■ TASK DETAILS
Each line that includes "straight" counts once; give the total and nothing besides.

■ DATASET CONTENT
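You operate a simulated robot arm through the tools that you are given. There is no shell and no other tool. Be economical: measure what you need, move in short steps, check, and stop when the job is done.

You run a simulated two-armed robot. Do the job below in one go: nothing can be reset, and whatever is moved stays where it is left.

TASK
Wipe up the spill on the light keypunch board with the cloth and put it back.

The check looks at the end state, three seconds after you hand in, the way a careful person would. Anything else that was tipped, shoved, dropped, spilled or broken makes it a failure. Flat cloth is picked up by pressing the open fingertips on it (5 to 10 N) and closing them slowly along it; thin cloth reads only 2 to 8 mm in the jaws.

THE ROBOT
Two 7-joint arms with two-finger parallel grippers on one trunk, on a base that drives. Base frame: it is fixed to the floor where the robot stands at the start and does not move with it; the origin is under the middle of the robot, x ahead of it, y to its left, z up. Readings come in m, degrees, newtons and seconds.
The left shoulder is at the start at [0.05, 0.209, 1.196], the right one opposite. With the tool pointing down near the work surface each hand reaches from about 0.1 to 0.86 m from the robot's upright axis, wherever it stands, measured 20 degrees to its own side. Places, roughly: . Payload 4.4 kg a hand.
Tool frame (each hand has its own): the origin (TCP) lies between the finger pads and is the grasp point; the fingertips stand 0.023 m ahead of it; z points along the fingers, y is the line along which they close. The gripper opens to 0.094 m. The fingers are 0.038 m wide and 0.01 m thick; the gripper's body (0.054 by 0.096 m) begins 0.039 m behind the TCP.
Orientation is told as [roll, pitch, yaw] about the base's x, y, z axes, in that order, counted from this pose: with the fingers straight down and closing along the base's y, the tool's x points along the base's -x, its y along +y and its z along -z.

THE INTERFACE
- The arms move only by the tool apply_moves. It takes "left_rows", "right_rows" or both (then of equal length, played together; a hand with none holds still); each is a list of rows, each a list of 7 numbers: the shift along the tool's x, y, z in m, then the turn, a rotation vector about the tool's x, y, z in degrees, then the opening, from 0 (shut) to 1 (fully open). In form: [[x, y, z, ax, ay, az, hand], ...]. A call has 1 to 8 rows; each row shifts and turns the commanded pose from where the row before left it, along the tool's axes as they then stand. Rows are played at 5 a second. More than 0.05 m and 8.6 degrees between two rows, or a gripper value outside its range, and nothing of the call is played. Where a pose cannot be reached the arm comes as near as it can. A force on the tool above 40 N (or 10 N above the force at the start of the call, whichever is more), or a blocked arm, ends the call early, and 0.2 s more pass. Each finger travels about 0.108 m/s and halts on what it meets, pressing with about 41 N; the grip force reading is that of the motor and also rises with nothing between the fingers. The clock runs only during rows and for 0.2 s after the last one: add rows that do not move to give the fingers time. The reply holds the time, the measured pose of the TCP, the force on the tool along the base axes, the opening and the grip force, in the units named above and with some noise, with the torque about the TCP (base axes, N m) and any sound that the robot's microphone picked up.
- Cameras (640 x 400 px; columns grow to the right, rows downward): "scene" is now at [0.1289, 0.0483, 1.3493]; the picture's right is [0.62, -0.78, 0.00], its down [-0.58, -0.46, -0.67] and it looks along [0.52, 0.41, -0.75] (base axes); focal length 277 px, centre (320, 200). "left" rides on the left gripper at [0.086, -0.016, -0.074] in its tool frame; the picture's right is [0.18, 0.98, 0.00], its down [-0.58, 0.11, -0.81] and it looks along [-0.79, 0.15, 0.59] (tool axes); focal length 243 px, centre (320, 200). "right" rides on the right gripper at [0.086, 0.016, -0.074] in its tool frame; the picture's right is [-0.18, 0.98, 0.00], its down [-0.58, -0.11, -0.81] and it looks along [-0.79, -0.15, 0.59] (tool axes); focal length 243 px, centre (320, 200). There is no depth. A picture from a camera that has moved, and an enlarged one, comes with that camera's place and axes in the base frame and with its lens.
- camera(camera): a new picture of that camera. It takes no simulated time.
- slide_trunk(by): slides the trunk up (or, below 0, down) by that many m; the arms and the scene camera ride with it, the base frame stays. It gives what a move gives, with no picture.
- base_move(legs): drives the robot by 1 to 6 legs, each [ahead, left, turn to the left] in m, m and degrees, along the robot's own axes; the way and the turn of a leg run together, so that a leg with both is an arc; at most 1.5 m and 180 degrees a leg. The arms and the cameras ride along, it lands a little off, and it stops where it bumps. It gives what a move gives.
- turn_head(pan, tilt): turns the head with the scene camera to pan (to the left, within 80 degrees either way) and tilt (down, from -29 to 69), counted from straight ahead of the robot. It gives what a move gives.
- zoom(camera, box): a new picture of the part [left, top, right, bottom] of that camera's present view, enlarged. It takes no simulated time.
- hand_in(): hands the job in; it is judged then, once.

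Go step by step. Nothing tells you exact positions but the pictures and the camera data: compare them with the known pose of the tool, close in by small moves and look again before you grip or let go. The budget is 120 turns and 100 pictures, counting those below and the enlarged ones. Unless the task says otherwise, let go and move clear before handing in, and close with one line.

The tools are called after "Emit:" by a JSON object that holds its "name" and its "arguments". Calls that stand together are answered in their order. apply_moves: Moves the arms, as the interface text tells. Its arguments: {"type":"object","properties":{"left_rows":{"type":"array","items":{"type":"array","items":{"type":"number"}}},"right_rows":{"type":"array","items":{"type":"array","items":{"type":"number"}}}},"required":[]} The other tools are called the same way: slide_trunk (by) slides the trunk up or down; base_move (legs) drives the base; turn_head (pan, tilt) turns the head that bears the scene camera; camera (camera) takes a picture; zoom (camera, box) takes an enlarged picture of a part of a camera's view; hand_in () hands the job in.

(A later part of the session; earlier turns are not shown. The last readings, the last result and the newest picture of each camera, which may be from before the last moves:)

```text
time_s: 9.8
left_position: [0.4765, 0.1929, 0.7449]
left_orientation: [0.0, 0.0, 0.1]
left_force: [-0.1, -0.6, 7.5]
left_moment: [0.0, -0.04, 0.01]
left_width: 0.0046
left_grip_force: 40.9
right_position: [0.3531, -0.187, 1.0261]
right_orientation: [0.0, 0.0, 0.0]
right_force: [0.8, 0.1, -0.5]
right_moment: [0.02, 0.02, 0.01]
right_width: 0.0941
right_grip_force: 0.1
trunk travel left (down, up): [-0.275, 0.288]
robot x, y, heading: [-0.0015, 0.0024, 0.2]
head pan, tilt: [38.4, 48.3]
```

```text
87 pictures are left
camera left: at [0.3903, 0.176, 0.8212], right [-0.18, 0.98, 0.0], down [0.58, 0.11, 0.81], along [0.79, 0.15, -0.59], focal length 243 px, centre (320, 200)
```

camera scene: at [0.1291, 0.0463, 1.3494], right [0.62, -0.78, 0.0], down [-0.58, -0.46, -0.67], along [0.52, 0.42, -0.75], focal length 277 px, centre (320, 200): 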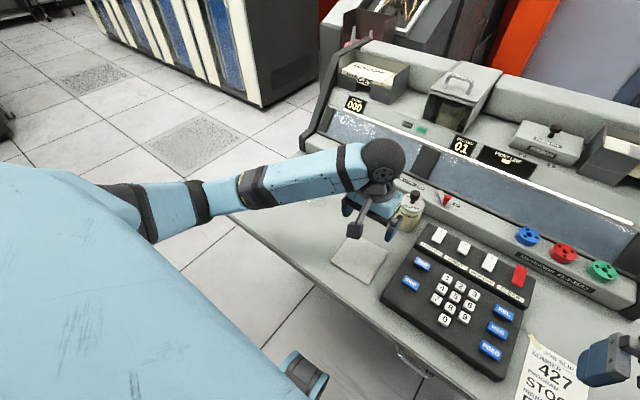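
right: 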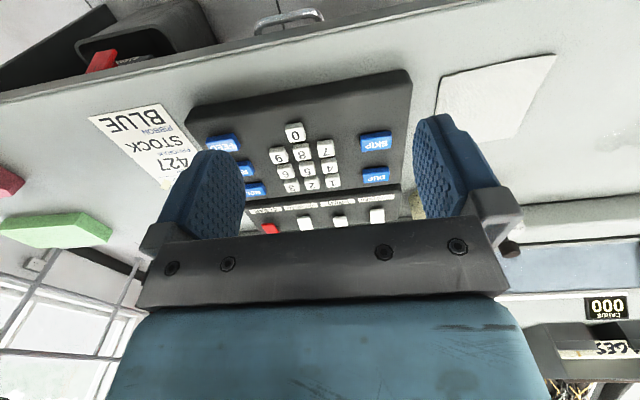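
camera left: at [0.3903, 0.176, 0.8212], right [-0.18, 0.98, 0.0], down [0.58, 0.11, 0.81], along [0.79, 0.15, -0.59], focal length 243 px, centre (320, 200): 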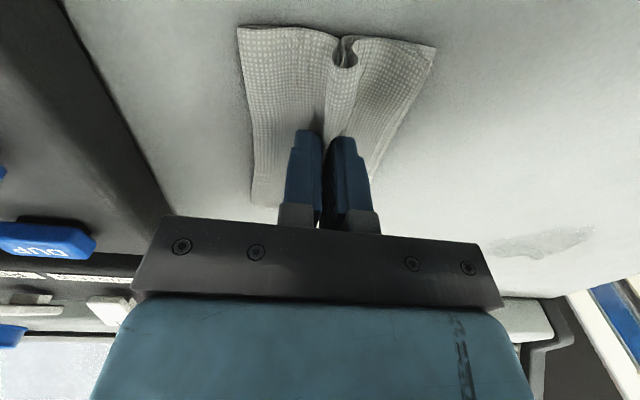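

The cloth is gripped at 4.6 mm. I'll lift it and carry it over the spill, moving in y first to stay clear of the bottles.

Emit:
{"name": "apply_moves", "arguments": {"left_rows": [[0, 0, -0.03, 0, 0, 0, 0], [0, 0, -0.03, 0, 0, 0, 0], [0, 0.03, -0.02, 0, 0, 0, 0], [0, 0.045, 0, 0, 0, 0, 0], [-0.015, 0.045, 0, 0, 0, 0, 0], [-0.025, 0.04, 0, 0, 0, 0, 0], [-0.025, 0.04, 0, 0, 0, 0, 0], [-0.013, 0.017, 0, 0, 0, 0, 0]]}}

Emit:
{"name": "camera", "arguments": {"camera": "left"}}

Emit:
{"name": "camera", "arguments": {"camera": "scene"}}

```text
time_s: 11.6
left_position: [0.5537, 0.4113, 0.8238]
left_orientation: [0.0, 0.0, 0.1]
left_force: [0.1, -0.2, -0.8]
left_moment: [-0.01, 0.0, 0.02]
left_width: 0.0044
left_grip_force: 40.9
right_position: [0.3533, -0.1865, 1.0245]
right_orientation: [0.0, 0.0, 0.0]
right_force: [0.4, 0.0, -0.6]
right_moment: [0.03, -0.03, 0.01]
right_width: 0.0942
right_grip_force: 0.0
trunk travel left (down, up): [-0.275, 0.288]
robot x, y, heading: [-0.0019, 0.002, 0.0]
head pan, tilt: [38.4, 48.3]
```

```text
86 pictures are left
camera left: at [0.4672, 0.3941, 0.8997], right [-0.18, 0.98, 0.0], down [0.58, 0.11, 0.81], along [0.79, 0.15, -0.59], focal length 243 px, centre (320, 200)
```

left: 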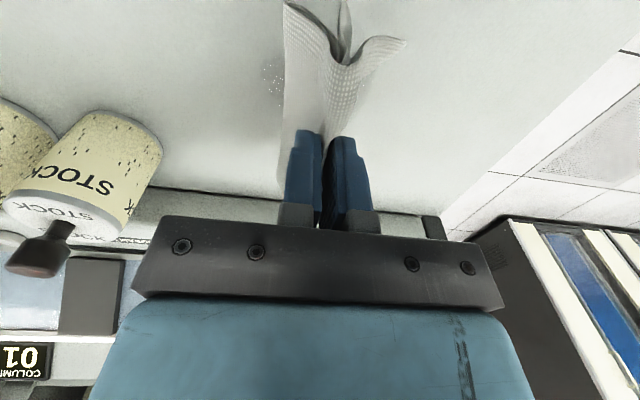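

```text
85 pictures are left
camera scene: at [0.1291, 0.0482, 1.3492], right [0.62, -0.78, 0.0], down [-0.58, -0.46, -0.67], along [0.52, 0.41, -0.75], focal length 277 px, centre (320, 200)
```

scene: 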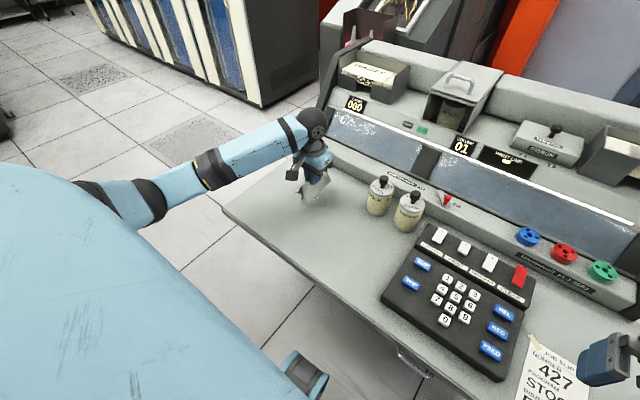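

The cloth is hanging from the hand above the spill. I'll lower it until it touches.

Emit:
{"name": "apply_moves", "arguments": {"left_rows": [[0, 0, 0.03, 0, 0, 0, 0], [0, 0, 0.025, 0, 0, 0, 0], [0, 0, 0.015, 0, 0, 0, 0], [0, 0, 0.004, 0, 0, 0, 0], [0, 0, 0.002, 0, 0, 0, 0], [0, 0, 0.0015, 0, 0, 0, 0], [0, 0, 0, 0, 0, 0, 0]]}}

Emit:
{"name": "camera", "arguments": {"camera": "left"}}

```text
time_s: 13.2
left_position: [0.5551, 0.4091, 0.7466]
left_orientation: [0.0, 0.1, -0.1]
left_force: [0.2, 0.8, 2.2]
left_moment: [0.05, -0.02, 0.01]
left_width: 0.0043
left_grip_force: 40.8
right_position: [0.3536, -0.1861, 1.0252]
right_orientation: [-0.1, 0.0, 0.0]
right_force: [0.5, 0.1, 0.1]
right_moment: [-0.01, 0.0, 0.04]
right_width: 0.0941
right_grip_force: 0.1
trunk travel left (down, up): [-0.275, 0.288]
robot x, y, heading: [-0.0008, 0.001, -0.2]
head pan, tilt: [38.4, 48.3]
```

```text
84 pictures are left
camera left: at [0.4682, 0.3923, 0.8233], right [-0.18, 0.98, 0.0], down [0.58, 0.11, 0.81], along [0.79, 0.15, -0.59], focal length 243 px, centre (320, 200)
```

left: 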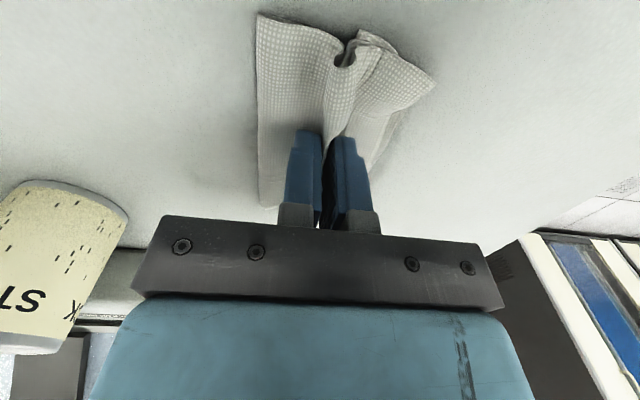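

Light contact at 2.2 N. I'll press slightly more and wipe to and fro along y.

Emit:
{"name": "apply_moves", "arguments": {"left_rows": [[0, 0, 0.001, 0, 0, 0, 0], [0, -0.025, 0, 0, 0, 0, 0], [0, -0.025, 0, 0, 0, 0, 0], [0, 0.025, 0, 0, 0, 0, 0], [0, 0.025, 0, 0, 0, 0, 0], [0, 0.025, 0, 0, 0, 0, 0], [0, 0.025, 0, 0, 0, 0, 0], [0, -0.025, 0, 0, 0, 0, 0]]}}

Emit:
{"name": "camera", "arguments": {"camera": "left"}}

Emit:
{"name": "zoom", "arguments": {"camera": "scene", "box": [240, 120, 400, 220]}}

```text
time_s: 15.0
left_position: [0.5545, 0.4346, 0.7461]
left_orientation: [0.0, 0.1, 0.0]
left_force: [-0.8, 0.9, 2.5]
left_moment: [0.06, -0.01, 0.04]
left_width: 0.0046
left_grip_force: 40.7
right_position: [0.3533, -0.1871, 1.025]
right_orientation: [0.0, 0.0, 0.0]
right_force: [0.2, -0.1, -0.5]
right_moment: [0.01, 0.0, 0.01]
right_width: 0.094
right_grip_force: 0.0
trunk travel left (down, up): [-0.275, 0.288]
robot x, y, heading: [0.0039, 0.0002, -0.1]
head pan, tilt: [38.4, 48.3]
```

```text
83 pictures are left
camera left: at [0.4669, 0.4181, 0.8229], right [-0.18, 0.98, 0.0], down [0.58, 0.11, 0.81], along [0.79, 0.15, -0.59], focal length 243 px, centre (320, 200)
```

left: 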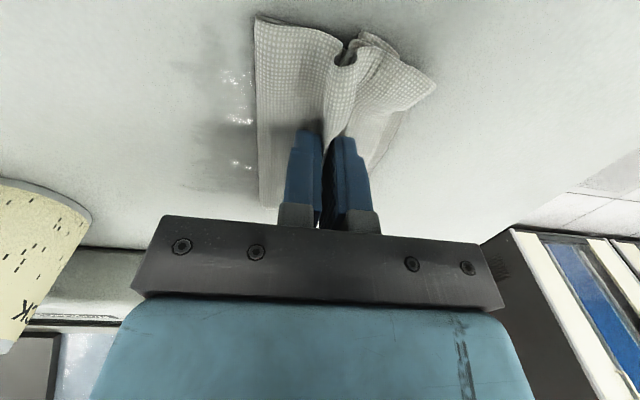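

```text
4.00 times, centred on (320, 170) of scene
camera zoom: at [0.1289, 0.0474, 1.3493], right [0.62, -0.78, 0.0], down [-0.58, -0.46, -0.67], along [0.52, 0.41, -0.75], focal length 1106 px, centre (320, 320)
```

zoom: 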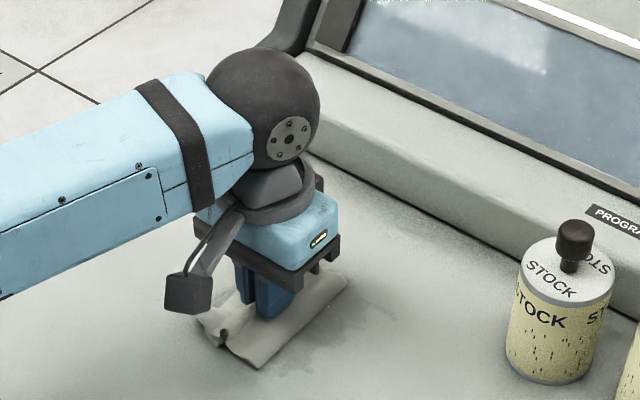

■ FULL ANSWER
2